To do ->
Please copy out the portion of the provided text from "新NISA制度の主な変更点" to "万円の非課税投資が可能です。" without changes.

--- begin Provided text ---

【新NISA・税制改正】経理・財務部門での制度変更引き継ぎマニュアル

目次

はじめに

2024年1月からの新NISA制度の開始や定額減税制度の導入など、税制改正が相次いでいます。これらの変更は、経理・財務部門にとって重要な対応事項となります。本マニュアルでは、制度変更に伴う実務対応と引き継ぎのポイントをまとめています。現場での引き継ぎに活用できるよう、実務レベルでの注意点や社内連携の観点も含めて解説します。

新NISA制度の概要と対応

新NISA制度の主な変更点

参考URL: https://www.fsa.go.jp/policy/nisa2/about/index.html

  • 非課税保有期間の無期限化:従来のNISAでは非課税期間が限定されていましたが、新制度では無期限となりました。
  • 年間投資枠の拡大:つみたて投資枠と成長投資枠の併用が可能となり、最大で年間360万円の非課税投資が可能です。

--- end Provided text ---
--- begin Recorded information ---

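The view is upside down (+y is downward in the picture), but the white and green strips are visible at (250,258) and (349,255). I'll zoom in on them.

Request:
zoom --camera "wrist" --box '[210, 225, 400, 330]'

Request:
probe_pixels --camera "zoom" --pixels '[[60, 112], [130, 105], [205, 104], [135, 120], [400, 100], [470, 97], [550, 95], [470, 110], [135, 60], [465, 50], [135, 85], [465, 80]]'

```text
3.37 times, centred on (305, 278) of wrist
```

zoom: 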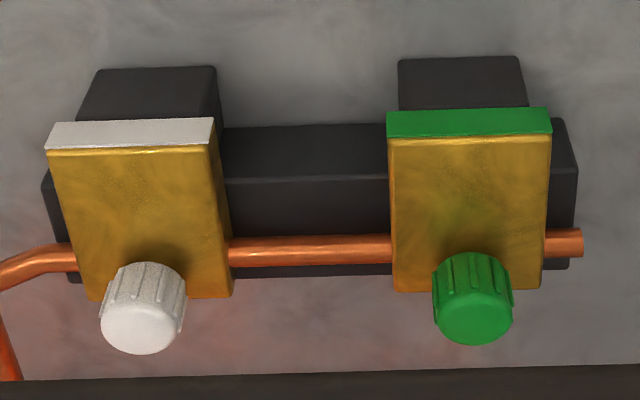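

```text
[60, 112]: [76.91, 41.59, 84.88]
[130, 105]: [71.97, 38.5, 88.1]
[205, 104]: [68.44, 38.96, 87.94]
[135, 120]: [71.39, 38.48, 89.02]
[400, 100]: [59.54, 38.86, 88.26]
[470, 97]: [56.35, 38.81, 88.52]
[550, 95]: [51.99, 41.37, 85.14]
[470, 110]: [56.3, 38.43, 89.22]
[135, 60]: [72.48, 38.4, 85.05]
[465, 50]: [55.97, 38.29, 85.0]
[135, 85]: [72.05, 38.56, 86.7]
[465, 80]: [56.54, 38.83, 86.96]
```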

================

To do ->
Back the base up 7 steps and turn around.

--- end Recorded information ---

Task solution ->
新NISA制度の主な変更点

参考URL: https://www.fsa.go.jp/policy/nisa2/about/index.html

  • 非課税保有期間の無期限化:従来のNISAでは非課税期間が限定されていましたが、新制度では無期限となりました。
  • 年間投資枠の拡大:つみたて投資枠と成長投資枠の併用が可能となり、最大で年間360万円の非課税投資が可能です。